---------- PASSAGE TO READ ----------
Action of Board On:   02/10/2015
APPROVED AS RECOMMENDED OTHER
Clerks Notes:

VOTE OF SUPERVISORS

AYE:
John Gioia, District I Supervisor
Mary N. Piepho, District III Supervisor
Karen Mitchoff, District IV Supervisor
Federal D. Glover, District V Supervisor
ABSENT:
Candace Andersen, District II Supervisor
Contact: Maureen Toms, 674-7878
I hereby certify that this is a true and correct copy of an action taken and entered on the minutes of the Board of Supervisors on the date shown.
ATTESTED:     February  10, 2015
David Twa,
 
BY: , Deputy

 

RECOMMENDATION(S):

1. FIND that the approval of the administrative budget for the Successor Agency for the period July 1, 2015 through December 31, 2015 (“Administrative Budget”) and the Recognized Obligation Payment Schedule for the period of July 1, 2015 - December 31, 2015, ("ROPS 15-16A") are exempt from the California Environmental Quality Act (“CEQA”) pursuant to Section 15061(b)(3) of the CEQA Guidelines; and  
  

2. ADOPT Resolution No. 2015/51, approving the Administrative Budget and the ROPS 15-16A, both of which are attached as Exhibit A and Exhibit B, respectively.  





RECOMMENDATION(S): (CONT'D)
  
3. DIRECT the Conservation and Development Director to file a Notice of Exemption with the County Clerk and pay the filing fee.
---------- GIVEN INFORMATION ----------
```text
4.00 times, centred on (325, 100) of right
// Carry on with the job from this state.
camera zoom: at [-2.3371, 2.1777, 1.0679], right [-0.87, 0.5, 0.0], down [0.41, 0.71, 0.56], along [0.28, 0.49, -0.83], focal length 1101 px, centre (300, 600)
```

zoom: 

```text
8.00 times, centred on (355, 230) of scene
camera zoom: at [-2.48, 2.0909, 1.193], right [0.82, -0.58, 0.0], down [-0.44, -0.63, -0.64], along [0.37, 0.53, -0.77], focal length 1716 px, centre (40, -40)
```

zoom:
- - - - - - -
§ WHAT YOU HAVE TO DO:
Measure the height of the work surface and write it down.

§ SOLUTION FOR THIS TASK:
----------
§ WHAT YOU HAVE TO DO:
Extract from the passage to read the words running from "ATTESTED:     February" to "Exhibit B, respectively.".

§ SOLUTION FOR THIS TASK:
ATTESTED:     February  10, 2015
David Twa,
 
BY: , Deputy

 

RECOMMENDATION(S):

1. FIND that the approval of the administrative budget for the Successor Agency for the period July 1, 2015 through December 31, 2015 (“Administrative Budget”) and the Recognized Obligation Payment Schedule for the period of July 1, 2015 - December 31, 2015, ("ROPS 15-16A") are exempt from the California Environmental Quality Act (“CEQA”) pursuant to Section 15061(b)(3) of the CEQA Guidelines; and  
  

2. ADOPT Resolution No. 2015/51, approving the Administrative Budget and the ROPS 15-16A, both of which are attached as Exhibit A and Exhibit B, respectively.